If space complexity is an issue, they may be preferable. However, my findings are that the overhead of implementing the algorithm with a more complex data structure results in a slower overall runtime. Meanwhile, space concerns are not relevant with most "realistic" datasets.

There are still other reasons a binary tree or hashmap may be considered. Either data structure facilitates the transformation of this algorithm into an online algorithm, meaning inputs can be streamed into the algorithm without prior knowledge of the data length. Although it is unlikely that an online algorithm will be necessary to process a cyclist's Eddington number or an author's h-index, this may be used for computing the side length of a Durfee square for partitions of large integers or be used in some yet undiscovered application.

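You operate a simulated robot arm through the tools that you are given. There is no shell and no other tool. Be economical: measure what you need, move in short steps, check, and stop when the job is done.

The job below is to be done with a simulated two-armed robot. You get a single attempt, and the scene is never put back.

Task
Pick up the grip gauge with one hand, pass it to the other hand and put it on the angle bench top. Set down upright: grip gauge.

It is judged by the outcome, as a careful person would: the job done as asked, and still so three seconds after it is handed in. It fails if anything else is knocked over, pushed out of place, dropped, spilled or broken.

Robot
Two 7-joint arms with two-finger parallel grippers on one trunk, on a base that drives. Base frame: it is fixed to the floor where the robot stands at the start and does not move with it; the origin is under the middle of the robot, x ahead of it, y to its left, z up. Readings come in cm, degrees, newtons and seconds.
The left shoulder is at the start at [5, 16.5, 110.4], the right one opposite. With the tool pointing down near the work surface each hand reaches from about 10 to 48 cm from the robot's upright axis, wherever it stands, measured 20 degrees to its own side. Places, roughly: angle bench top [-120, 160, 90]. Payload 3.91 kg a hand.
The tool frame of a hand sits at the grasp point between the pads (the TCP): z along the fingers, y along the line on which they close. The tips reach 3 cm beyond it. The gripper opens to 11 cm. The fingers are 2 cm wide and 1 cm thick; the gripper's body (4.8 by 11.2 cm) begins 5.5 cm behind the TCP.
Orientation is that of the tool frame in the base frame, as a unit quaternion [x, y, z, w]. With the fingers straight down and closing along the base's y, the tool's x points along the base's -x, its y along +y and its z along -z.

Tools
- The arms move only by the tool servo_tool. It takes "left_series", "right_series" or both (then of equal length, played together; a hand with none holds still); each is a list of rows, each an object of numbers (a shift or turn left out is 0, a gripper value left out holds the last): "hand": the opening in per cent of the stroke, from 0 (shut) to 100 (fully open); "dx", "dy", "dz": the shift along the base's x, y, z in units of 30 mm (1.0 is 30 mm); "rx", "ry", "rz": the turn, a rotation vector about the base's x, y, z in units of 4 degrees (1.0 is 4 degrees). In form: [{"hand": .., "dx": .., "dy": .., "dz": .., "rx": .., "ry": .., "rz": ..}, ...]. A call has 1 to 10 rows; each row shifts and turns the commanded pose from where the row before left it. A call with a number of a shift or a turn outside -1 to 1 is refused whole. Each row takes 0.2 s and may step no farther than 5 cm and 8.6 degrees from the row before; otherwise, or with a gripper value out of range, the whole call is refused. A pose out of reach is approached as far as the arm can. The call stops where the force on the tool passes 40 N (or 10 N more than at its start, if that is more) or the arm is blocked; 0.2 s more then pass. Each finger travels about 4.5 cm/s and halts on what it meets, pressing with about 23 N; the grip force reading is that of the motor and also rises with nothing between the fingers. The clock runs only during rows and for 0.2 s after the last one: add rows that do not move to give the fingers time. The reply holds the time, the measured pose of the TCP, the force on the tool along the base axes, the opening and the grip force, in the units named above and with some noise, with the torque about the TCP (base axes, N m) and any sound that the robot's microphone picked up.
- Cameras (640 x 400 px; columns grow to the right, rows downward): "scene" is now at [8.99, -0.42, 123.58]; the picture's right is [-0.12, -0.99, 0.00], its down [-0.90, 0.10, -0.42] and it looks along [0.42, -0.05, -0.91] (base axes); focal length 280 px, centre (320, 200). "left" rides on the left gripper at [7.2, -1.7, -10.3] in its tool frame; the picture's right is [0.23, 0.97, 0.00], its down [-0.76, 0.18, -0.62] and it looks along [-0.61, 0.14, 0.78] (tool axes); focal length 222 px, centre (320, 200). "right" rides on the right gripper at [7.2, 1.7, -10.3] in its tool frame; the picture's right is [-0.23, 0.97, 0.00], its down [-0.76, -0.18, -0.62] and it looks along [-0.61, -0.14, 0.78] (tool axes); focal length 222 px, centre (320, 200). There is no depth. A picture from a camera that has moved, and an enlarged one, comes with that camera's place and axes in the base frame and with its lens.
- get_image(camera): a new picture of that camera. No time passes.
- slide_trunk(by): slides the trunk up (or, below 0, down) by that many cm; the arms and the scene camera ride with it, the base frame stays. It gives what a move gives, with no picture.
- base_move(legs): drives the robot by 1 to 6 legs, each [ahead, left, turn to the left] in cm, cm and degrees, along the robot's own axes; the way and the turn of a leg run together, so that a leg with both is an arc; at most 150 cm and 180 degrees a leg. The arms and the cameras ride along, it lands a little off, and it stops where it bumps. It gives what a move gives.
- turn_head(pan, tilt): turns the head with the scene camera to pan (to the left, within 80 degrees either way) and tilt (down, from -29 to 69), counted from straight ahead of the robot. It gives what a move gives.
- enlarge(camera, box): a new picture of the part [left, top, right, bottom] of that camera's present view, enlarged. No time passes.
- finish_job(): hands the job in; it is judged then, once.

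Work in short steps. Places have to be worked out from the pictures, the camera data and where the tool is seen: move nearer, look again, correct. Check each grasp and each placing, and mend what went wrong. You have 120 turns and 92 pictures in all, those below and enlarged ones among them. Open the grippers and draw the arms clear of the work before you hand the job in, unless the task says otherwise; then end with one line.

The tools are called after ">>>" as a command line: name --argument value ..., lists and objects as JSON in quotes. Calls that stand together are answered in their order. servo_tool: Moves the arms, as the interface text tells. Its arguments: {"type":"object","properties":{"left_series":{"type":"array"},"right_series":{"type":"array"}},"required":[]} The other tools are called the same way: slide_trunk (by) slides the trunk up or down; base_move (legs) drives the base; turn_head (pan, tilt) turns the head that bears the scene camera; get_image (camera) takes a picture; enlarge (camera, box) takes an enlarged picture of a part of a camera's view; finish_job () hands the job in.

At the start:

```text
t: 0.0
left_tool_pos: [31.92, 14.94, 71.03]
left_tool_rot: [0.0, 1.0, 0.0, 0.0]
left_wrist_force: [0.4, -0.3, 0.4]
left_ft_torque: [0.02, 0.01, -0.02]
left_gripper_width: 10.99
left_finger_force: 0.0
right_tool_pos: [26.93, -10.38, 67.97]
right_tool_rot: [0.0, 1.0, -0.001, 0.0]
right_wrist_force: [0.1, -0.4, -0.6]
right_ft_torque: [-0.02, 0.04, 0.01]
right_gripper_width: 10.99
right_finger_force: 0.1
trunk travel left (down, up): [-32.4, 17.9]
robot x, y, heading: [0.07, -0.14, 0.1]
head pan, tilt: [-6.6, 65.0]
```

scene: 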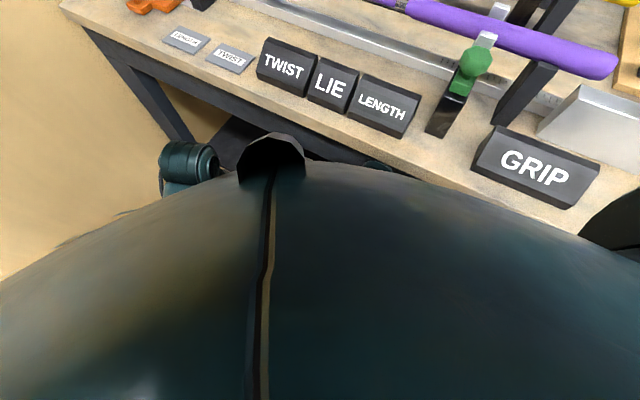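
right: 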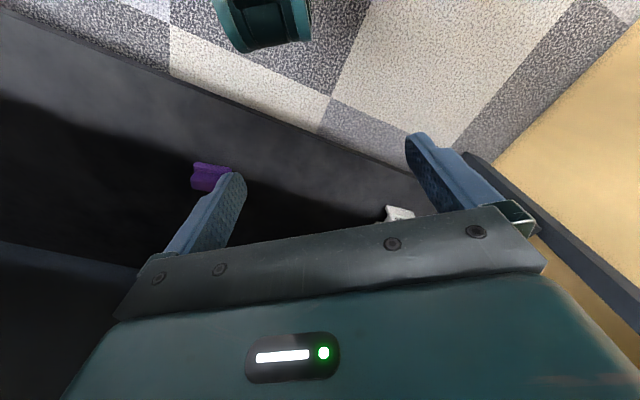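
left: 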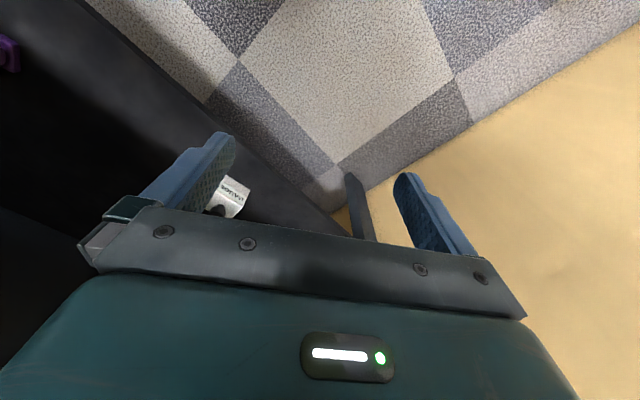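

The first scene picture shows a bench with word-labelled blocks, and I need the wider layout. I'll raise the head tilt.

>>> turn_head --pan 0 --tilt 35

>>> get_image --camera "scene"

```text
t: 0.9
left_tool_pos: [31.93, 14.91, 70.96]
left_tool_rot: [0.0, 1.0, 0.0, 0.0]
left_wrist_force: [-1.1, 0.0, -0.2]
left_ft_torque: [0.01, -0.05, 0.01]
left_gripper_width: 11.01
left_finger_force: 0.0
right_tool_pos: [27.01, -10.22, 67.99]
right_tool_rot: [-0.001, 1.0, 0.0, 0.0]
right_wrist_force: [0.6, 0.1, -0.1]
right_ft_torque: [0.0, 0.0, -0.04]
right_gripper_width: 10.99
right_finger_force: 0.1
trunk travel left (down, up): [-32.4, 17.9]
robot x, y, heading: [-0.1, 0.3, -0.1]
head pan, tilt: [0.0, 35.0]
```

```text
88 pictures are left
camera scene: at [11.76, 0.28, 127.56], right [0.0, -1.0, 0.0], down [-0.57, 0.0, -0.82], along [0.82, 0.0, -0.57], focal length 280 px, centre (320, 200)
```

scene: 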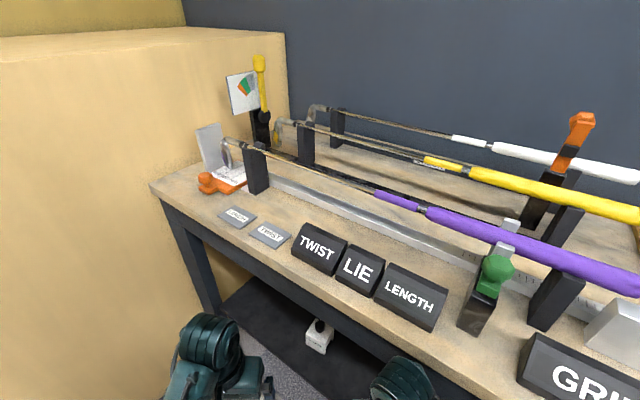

Using binary trees or hashmaps also presents new opportunities for OOP with Eddington numbers. The classes defined in the Python and C++ folders illustrate this. One benefit is that a class can be instantiated with an initial dataset and then updated with more data at a later time.

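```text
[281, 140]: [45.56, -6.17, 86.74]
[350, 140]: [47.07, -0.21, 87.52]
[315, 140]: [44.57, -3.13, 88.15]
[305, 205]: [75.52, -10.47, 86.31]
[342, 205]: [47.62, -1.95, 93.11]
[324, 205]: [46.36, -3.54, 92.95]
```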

It also is possible to make a database schema so that row insertions can calculate the new Eddington number in constant time. At the expense of adding an extra table and a few columns, the E number for new entries can be computed using a single row that captures the algorithm state at the previous iteration, rather than using a rider's entire history for each new row. This has the potential to provide benefit to fitness tracking software backends, where scale is relevant.

The entries in this repo are a mix of Algorithms A and B. If both A and B are present for a given langauage, I append -deprecated to the file name containing Algorithm A.